◆ GIVEN TEXT ◆
---------------

The culinary cornerstone of any self-respecting Southern food festival has got to be barbecue. But vegetable side dishes including green beans with caramelized Vidalia onions, lightly fried okra, succotash, collard greens, and creamed corn shared center stage at the BBQ cook-off held at Sea Island as part of the St. Simons Food & Spirits Festival.

Pitmasters cooked up some out-of-the-box barbecue with a smoked steamship round of beef from Sea Island’s chefs and an Italian-inspired smoked porchetta slider from Atlanta’s Fox Brothers. Add fine bourbons and craft beers with bites of freshly baked biscuits and homemade desserts, and you’ve got the makings of a real crowd pleaser. The festival delivered all that and more with six days of cooking classes, whiskey and wine tastings, Southern dinners held around the Georgia beach community and a festival day at Gascoigne Bluff featuring farmers, chefs, cookbook authors and mixologists.

Southern eats

Held to celebrate Southern cuisine and benefit Hospice of the Golden Isles, the October festival is in its second year. Southern products included Georgia olive oil, Four Roses Bourbon and many a moonshine maker (it’s legal now).

---------------

◆ REQUIREMENT A ◆
Give back, exactly as it appears, the run of lines opening with the one containing "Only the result" and closing with the one containing "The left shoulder". Nothing outside that run should appear. The answer is a Markdown table with a number under Row and the line under Content; leave empty lines out.

◆ DATA ◆
---------------

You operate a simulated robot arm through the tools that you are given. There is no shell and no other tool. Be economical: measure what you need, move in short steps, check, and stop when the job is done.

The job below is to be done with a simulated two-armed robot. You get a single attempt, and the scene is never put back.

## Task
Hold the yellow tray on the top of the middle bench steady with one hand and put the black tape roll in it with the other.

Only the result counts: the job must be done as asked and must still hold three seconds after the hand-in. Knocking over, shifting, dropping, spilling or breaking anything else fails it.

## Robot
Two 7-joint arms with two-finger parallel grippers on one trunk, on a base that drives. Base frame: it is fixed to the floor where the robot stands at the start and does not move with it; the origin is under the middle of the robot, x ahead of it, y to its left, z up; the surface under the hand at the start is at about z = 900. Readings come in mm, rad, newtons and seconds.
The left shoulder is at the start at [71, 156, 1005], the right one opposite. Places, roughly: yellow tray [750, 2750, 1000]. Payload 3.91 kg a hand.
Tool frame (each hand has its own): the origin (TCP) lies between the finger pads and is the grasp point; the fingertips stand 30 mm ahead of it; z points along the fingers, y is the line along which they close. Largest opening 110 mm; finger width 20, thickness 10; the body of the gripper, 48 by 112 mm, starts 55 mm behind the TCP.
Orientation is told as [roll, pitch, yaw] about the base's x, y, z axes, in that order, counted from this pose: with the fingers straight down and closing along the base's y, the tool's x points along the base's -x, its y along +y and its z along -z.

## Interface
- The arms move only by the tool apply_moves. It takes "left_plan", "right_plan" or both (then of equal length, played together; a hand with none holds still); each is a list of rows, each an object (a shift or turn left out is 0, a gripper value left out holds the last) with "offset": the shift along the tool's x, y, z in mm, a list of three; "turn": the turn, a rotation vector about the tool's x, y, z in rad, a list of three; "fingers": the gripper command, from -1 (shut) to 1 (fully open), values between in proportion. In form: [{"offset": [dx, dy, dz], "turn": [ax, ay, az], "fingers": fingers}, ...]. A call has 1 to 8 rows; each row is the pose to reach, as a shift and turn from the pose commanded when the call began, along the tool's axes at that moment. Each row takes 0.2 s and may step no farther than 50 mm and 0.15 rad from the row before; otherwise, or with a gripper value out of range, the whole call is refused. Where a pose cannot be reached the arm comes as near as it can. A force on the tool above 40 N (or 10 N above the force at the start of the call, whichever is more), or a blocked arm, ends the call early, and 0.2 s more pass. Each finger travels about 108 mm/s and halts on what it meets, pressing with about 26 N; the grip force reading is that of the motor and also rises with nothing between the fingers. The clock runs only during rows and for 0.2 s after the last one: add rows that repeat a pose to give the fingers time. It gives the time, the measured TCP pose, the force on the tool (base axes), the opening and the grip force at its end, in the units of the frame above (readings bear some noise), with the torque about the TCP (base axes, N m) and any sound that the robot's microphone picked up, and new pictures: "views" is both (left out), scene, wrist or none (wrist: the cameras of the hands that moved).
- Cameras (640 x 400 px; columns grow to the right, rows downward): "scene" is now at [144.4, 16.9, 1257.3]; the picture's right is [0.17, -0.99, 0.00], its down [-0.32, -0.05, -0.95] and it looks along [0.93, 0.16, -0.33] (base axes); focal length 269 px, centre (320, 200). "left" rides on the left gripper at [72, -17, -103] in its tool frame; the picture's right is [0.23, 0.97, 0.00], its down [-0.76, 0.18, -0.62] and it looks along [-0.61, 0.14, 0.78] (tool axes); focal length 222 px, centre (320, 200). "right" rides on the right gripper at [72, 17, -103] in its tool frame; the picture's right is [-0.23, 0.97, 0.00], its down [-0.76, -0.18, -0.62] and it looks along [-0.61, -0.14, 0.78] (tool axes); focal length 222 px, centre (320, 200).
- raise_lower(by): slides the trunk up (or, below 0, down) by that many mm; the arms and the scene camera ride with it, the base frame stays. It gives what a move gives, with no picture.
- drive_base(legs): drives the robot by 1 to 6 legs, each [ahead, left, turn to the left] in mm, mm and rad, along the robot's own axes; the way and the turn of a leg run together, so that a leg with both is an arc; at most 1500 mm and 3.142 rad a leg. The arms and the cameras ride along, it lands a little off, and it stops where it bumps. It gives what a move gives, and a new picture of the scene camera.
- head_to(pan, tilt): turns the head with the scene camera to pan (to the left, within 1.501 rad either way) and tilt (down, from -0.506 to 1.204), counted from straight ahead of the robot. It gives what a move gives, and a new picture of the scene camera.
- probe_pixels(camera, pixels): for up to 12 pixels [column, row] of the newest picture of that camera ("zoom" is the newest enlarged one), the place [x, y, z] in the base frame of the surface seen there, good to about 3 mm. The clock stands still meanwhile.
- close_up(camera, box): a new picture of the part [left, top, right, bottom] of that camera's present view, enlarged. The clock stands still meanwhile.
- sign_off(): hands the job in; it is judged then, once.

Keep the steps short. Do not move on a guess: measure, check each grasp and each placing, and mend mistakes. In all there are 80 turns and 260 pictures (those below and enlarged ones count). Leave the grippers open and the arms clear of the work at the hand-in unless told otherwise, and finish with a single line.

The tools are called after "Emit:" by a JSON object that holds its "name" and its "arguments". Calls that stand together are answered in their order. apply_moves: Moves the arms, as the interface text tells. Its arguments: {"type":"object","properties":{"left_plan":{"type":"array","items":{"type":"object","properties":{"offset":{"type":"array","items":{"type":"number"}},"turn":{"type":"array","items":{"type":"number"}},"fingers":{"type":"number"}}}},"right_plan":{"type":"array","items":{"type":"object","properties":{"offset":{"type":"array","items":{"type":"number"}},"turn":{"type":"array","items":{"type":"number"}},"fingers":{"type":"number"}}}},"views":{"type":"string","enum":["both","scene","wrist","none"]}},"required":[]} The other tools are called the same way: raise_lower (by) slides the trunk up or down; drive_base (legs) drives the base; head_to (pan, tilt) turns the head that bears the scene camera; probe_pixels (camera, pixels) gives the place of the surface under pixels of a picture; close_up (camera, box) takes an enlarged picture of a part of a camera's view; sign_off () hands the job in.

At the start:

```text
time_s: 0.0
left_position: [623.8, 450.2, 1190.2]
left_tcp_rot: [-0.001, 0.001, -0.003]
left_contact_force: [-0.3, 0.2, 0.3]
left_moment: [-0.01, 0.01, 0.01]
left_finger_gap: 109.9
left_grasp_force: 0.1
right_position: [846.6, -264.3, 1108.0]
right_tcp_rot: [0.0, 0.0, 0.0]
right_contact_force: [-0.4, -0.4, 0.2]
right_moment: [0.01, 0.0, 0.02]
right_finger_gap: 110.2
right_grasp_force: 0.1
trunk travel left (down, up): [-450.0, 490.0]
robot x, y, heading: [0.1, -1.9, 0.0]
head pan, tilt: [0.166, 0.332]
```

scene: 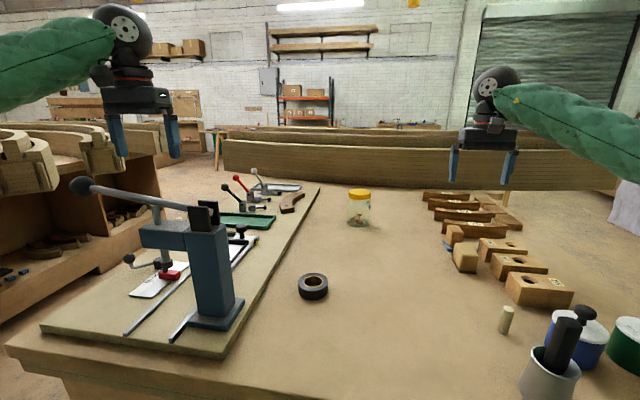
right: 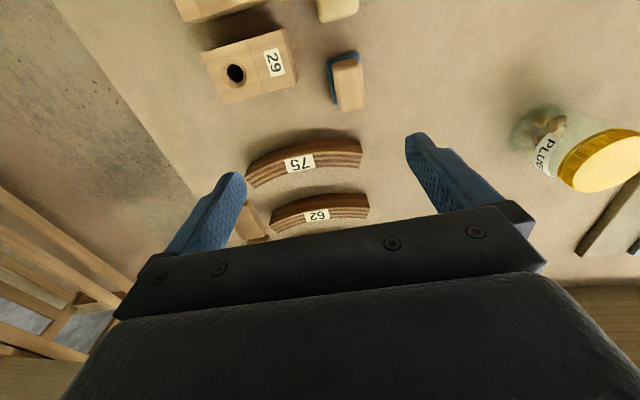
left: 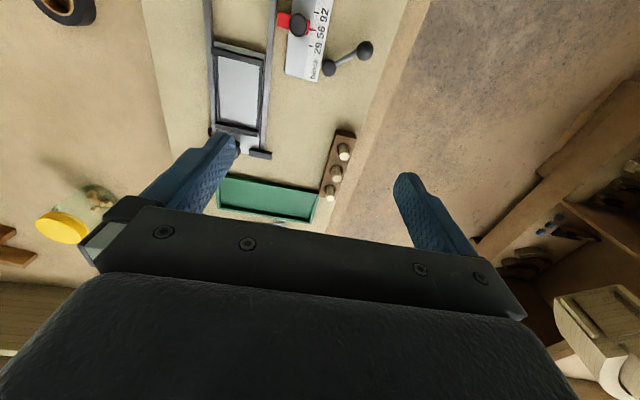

---------------

◆ REQUIREMENT B ◆
Go on with the given text that begins "The culinary cornerstone" from its last line.

◆ OUTPUT A ◆
| Row | Content |
|---|---|
| 1 | Only the result counts: the job must be done as asked and must still hold three seconds after the hand-in. Knocking over, shifting, dropping, spilling or breaking anything else fails it. |
| 2 | ## Robot |
| 3 | Two 7-joint arms with two-finger parallel grippers on one trunk, on a base that drives. Base frame: it is fixed to the floor where the robot stands at the start and does not move with it; the origin is under the middle of the robot, x ahead of it, y to its left, z up; the surface under the hand at the start is at about z = 900. Readings come in mm, rad, newtons and seconds. |
| 4 | The left shoulder is at the start at [71, 156, 1005], the right one opposite. Places, roughly: yellow tray [750, 2750, 1000]. Payload 3.91 kg a hand. |

◆ OUTPUT B ◆
Chef Linton Hopkins of Atlanta’s Restaurant Eugene and Holeman & Finch Public House demonstrated the art of slicing country ham into wafer-thin melt-in-your-mouth morsels, “This ham is from Virginia and was raised on peanuts and shows we can produce foods in the South that stand up to fancy imports such as the expensive Spanish Iberico hams.”

Hopkins also joined a shrimp tasting with chef Jason Brumfiel of St. Simons’ King and Prince Resort. “A Study in Shrimp” led participants through a wine-tasting-style comparison of locally caught white, pink, brown and red shrimp. “You’ll notice that there’s a difference in brininess and some are sweeter,” Brumfiel said.

The chefs shared shrimp cooking tips such as their preference for kosher salt in the boiling water. “There’s actually less sodium per tablespoon of kosher salt, but it adds great salinity,” Hopkins said.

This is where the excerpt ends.